Robot session logs
[Begin]

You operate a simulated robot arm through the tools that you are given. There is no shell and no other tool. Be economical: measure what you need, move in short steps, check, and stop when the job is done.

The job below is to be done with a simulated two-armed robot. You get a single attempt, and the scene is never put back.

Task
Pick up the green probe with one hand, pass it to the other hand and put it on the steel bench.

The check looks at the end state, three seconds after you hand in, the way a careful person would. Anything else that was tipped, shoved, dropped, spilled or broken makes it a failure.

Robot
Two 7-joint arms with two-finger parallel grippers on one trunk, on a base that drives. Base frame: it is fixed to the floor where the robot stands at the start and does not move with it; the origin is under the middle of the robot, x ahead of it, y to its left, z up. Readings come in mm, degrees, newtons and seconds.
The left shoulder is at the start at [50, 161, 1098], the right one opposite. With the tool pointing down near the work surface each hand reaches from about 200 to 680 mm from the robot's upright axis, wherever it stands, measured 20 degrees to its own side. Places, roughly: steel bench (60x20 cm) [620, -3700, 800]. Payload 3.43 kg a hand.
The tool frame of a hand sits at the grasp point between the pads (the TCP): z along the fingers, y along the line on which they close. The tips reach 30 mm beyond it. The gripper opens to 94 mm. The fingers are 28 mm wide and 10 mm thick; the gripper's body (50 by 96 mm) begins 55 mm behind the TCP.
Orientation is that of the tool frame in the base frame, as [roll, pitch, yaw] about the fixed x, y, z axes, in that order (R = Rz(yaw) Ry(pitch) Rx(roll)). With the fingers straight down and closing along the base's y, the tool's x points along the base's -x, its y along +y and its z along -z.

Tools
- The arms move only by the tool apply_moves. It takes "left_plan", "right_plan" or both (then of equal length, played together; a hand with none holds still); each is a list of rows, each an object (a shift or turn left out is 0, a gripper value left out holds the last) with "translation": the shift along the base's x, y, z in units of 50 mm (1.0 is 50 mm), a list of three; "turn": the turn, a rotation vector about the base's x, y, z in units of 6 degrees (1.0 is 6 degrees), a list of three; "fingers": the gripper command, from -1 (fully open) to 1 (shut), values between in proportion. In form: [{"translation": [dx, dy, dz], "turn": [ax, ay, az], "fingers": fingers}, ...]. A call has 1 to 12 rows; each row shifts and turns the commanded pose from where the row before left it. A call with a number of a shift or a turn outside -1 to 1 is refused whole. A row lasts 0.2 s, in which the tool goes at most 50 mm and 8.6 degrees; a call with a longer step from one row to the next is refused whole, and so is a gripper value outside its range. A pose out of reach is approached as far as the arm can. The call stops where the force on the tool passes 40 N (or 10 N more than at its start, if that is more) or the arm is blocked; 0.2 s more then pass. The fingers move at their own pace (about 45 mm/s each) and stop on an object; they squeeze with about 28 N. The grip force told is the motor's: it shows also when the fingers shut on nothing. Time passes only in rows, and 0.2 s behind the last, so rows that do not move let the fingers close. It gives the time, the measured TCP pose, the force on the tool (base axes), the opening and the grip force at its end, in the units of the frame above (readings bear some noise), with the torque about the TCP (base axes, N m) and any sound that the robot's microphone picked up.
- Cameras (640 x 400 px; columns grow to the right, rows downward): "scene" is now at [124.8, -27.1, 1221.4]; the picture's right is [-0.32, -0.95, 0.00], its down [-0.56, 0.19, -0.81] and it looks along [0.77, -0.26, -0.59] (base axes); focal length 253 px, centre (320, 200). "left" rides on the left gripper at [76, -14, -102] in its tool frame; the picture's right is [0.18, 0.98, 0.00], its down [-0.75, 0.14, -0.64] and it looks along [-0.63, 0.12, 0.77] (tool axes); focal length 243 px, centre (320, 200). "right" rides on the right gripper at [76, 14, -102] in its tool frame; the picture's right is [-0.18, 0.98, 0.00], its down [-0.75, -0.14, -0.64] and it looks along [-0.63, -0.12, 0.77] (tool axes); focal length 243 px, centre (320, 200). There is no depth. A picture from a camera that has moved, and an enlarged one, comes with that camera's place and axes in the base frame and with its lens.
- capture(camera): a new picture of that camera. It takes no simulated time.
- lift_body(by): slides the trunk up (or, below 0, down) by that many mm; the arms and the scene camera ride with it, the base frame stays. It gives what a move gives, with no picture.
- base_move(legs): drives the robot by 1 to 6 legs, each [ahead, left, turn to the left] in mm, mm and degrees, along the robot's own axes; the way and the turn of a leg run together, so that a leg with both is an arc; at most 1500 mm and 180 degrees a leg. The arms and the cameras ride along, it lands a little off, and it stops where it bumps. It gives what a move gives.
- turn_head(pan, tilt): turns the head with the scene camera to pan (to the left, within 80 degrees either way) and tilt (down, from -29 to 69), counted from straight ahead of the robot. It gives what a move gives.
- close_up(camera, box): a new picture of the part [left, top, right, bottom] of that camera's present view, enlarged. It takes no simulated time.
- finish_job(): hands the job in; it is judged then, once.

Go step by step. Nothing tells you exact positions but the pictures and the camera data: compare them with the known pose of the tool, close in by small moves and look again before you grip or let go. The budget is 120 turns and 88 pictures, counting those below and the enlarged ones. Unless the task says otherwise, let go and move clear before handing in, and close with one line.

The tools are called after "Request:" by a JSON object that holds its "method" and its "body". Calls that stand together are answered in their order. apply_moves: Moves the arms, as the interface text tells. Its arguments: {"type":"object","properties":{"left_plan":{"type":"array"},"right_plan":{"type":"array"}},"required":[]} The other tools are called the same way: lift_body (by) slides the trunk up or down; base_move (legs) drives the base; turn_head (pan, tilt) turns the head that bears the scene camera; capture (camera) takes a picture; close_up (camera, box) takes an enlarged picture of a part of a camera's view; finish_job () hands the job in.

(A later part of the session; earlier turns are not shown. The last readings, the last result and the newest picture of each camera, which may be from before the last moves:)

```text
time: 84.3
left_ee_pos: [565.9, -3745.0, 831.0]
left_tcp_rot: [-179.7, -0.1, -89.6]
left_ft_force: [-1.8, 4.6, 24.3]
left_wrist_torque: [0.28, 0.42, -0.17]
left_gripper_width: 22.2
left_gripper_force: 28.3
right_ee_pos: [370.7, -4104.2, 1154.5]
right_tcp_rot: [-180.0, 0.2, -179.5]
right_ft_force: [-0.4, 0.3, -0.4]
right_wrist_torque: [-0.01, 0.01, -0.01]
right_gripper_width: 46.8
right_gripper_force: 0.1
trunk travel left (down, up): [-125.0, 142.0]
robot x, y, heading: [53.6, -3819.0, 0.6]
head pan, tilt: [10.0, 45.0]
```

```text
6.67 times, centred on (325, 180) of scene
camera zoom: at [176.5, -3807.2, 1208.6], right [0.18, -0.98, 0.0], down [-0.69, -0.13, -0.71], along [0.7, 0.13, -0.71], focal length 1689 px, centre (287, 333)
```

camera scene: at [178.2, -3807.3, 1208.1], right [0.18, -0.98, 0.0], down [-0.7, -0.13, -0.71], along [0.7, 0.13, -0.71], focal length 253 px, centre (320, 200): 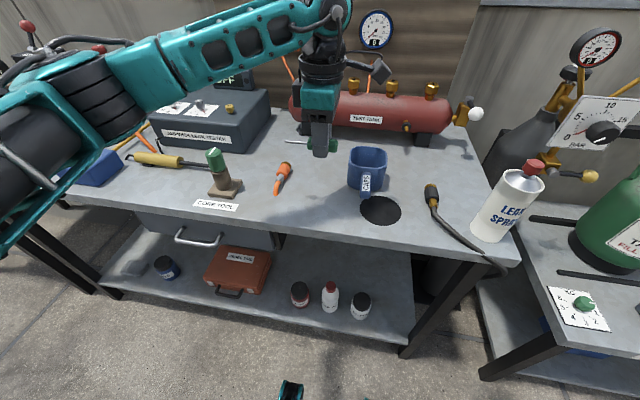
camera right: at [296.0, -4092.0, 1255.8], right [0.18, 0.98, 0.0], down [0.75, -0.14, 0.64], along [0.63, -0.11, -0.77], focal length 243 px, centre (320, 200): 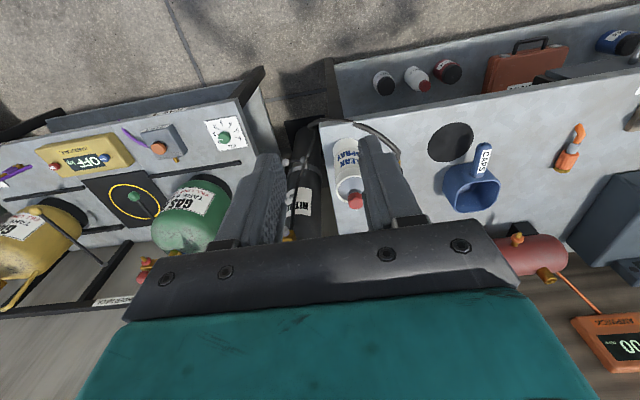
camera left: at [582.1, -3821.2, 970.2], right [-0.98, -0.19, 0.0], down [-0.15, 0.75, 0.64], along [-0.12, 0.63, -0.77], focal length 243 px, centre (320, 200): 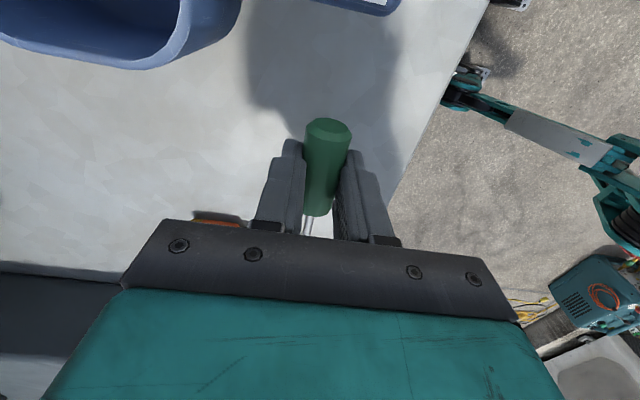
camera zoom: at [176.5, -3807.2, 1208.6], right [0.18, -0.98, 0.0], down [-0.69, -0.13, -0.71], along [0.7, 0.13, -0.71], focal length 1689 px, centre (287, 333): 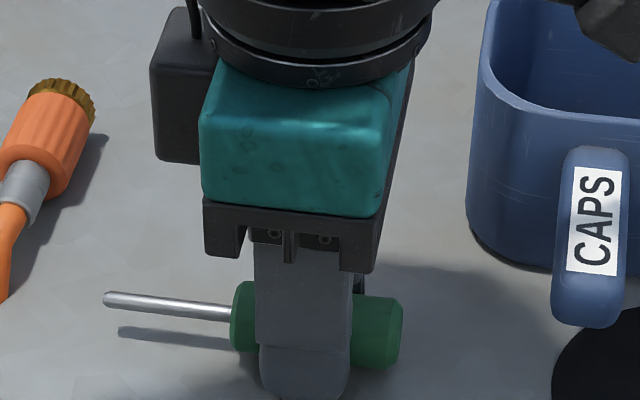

[End]
[Begin]

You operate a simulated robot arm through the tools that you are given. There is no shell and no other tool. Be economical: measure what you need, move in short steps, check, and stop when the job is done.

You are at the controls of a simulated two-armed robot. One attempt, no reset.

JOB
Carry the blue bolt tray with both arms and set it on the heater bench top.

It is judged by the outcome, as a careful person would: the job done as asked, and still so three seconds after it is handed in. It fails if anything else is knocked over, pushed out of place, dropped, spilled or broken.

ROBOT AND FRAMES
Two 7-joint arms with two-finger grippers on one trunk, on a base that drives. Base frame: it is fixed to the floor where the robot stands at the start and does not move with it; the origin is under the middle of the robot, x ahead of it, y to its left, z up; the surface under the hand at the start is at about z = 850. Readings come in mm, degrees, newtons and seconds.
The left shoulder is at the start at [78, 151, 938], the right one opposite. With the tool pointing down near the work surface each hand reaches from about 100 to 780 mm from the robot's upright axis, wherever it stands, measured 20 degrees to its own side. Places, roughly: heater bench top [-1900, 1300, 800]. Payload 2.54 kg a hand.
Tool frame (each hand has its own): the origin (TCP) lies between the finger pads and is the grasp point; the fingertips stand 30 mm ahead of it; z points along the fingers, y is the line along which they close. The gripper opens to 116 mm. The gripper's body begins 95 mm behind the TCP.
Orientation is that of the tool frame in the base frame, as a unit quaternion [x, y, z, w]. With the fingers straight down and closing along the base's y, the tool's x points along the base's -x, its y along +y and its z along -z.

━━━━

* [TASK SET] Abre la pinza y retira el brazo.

[End]

* [TASK SET]
[1] Reproduce the entire text shown without changes.
[2] Reproduce the lines exactly, taking as the first line the one with "2.54 kg a hand." and as the last line the one with "frame, as a", and include nothing else. Use a Markdown table whose columns are ID (a running number) and String (the line), and skip blank lines.

* [TEXT SHOWN]
[Begin]

■ Pampuchs Tagebuch: Die Homepage von Hompesch
Freiherr Ferdinand von Hompesch aus Düsseldorf ist nicht – wie Leser dieser Seite leicht vermuten könnten – der Erfinder der Homepage. Er ist vielmehr der einzige deutsche Großmeister, den der Johanniter- oder Malteserorden je gehabt hat. Der 71. und zugleich auch ihr letzter, denn Hompesch kniff 1798, nur ein Jahr nachdem er Großmeister geworden war, davor, sich mit Napoleon anzulegen, der damals die schöne Insel der Malteser auf dem Weg nach Ägypten be- und heimsuchte. Hompesch war da erst ein Jahr Chef des Ordens und hatte gerade mal einen Bogen zu seinen Ehren bauen können, womit er natürlich gegen frühere Großmeister ziemlich abstank. Jean Parisot de la Vallette zum Beispiel hatte die grandiose Festungsstadt Valletta bauen lassen, Alof de Wignacourt einen ganzen Aquädukt quer durch die Insel, und Manoel Pinto de Fonseca die Auberge de la Castille, wo heute der Premierminister Maltas sitzt. Manche Einheimischen meinen übrigens, Hompesch sei ein Spion für die Franzosen gewesen, das aber müßte natürlich überprüft werden.

[End]

* [PER-TASK OUTPUTS]
[1]
■ Pampuchs Tagebuch: Die Homepage von Hompesch
Freiherr Ferdinand von Hompesch aus Düsseldorf ist nicht – wie Leser dieser Seite leicht vermuten könnten – der Erfinder der Homepage. Er ist vielmehr der einzige deutsche Großmeister, den der Johanniter- oder Malteserorden je gehabt hat. Der 71. und zugleich auch ihr letzter, denn Hompesch kniff 1798, nur ein Jahr nachdem er Großmeister geworden war, davor, sich mit Napoleon anzulegen, der damals die schöne Insel der Malteser auf dem Weg nach Ägypten be- und heimsuchte. Hompesch war da erst ein Jahr Chef des Ordens und hatte gerade mal einen Bogen zu seinen Ehren bauen können, womit er natürlich gegen frühere Großmeister ziemlich abstank. Jean Parisot de la Vallette zum Beispiel hatte die grandiose Festungsstadt Valletta bauen lassen, Alof de Wignacourt einen ganzen Aquädukt quer durch die Insel, und Manoel Pinto de Fonseca die Auberge de la Castille, wo heute der Premierminister Maltas sitzt. Manche Einheimischen meinen übrigens, Hompesch sei ein Spion für die Franzosen gewesen, das aber müßte natürlich überprüft werden.

[2]
| ID | String |
|---|---|
| 1 | The left shoulder is at the start at [78, 151, 938], the right one opposite. With the tool pointing down near the work surface each hand reaches from about 100 to 780 mm from the robot's upright axis, wherever it stands, measured 20 degrees to its own side. Places, roughly: heater bench top [-1900, 1300, 800]. Payload 2.54 kg a hand. |
| 2 | Tool frame (each hand has its own): the origin (TCP) lies between the finger pads and is the grasp point; the fingertips stand 30 mm ahead of it; z points along the fingers, y is the line along which they close. The gripper opens to 116 mm. The gripper's body begins 95 mm behind the TCP. |
| 3 | Orientation is that of the tool frame in the base frame, as a unit quaternion [x, y, z, w]. With the fingers straight down and closing along the base's y, the tool's x points along the base's -x, its y along +y and its z along -z. |